**** Given material

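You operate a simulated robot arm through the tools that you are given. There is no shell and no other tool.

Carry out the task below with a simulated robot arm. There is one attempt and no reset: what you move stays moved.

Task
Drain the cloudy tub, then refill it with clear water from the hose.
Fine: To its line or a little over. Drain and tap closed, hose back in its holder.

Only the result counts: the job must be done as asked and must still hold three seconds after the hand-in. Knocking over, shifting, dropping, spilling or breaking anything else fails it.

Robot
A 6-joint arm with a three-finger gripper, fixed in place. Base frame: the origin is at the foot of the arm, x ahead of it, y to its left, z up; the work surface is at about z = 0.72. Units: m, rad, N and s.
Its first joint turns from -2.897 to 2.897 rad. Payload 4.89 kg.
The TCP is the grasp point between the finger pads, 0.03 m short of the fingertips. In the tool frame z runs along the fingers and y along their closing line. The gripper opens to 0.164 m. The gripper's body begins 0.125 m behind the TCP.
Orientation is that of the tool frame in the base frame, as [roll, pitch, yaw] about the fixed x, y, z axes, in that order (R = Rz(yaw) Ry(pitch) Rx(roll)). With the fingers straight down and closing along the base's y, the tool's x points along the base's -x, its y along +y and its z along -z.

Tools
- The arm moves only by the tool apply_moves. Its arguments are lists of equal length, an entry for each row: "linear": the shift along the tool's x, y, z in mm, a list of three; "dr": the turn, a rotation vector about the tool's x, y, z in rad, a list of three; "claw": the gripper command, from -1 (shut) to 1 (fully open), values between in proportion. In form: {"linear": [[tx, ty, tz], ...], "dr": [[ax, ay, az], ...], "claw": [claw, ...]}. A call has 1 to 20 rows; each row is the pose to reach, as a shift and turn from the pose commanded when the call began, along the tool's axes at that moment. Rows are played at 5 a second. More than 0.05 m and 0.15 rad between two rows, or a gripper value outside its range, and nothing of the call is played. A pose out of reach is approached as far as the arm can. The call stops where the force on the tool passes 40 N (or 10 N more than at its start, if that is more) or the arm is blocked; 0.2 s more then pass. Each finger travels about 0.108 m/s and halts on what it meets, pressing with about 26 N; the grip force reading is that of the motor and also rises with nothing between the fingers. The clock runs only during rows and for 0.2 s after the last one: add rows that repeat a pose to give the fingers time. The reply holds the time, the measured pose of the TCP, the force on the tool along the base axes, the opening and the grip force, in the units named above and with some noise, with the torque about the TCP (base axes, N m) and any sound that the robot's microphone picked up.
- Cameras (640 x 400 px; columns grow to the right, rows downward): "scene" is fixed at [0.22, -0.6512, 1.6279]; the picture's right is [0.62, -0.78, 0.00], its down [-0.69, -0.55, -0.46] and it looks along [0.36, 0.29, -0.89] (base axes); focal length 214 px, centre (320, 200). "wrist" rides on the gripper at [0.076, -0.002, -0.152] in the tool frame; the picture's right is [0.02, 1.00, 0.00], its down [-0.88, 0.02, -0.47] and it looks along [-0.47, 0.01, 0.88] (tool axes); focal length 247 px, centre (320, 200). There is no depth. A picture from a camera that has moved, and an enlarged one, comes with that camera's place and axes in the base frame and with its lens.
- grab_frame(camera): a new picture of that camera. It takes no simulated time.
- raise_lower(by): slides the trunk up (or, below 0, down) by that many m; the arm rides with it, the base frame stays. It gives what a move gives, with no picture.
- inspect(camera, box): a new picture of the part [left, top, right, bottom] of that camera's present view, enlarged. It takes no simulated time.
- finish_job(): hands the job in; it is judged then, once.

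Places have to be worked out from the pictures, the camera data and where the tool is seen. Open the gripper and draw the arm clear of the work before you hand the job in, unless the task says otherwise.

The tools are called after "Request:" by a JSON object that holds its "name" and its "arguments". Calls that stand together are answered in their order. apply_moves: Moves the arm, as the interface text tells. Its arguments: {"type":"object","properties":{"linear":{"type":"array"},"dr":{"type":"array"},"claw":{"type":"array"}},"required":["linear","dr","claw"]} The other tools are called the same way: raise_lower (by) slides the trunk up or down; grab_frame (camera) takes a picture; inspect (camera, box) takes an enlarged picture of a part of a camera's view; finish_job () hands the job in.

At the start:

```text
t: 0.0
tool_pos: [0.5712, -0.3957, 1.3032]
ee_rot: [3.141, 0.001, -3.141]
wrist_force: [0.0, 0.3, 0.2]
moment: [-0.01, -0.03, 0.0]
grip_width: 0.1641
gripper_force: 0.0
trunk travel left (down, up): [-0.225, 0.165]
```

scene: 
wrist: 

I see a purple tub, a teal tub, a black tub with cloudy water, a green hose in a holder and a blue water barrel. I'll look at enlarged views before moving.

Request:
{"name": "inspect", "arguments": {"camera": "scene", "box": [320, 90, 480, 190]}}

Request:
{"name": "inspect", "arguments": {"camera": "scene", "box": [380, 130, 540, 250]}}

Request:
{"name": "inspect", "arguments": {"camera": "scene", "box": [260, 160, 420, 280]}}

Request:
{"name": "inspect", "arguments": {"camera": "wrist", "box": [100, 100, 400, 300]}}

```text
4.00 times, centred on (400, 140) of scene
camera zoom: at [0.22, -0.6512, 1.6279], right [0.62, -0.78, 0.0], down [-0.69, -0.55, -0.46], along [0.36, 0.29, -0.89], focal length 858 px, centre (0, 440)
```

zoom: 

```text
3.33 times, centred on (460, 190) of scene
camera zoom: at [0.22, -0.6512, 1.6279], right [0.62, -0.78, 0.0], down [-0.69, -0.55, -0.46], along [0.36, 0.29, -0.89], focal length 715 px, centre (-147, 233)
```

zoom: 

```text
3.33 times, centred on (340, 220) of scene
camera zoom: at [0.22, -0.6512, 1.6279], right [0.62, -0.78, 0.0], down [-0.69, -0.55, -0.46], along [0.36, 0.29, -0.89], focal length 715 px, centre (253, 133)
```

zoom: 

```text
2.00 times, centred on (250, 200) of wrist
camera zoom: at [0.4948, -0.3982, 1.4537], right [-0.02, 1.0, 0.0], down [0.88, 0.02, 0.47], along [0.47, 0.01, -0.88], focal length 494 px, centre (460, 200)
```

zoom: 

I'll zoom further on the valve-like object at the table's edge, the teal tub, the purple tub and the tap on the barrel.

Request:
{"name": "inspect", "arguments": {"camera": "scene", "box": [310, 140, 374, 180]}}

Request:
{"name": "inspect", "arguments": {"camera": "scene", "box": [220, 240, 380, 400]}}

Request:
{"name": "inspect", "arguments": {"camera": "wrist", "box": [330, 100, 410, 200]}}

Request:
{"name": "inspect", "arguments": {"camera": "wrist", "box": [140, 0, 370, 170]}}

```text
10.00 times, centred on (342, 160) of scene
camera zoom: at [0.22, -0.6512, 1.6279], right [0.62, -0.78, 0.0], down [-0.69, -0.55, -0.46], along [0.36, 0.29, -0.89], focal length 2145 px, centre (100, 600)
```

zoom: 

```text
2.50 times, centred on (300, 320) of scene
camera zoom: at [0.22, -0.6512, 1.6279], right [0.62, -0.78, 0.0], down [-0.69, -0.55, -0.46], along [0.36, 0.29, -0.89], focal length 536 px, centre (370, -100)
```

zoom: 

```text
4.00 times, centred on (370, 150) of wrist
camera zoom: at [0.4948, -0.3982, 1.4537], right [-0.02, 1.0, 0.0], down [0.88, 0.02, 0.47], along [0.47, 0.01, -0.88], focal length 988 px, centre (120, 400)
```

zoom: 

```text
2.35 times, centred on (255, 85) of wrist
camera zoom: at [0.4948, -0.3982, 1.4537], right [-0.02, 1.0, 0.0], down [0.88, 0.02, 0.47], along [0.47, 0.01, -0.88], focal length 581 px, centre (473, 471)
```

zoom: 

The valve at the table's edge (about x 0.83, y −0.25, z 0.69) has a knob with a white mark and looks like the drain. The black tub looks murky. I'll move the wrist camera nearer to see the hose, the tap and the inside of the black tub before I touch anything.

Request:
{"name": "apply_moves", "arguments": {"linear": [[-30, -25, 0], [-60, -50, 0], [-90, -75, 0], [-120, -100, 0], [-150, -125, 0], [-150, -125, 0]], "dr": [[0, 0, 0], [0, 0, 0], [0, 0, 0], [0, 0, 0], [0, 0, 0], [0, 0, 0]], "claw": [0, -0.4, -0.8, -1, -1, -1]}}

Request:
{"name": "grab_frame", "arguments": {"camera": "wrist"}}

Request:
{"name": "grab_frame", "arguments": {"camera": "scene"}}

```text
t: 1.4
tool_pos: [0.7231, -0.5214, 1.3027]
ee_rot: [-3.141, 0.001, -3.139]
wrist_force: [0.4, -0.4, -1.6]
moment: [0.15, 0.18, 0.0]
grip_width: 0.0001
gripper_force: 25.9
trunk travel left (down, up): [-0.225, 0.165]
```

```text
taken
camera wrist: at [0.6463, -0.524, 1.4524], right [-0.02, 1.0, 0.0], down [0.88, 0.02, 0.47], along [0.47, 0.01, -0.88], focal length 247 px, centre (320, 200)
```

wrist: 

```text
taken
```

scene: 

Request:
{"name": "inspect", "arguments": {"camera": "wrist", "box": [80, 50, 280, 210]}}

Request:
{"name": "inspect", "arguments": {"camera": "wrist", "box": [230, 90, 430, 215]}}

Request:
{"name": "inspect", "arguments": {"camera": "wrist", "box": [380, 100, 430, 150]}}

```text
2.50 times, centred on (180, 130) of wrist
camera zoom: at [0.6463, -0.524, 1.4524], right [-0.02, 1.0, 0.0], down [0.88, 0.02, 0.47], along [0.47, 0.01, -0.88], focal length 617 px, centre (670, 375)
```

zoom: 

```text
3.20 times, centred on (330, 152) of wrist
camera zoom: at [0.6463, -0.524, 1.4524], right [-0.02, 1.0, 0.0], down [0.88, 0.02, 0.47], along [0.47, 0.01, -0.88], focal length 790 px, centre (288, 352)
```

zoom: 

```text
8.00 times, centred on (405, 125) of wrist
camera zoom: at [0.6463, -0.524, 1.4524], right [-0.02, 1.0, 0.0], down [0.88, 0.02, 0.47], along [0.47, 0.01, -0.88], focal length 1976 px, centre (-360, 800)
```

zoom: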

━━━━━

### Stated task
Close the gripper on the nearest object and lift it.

********

### Stated task
List each line holding the string "over".

### Expected answer
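Fine: To its line or a little over. Drain and tap closed, hose back in its holder.
Only the result counts: the job must be done as asked and must still hold three seconds after the hand-in. Knocking over, shifting, dropping, spilling or breaking anything else fails it.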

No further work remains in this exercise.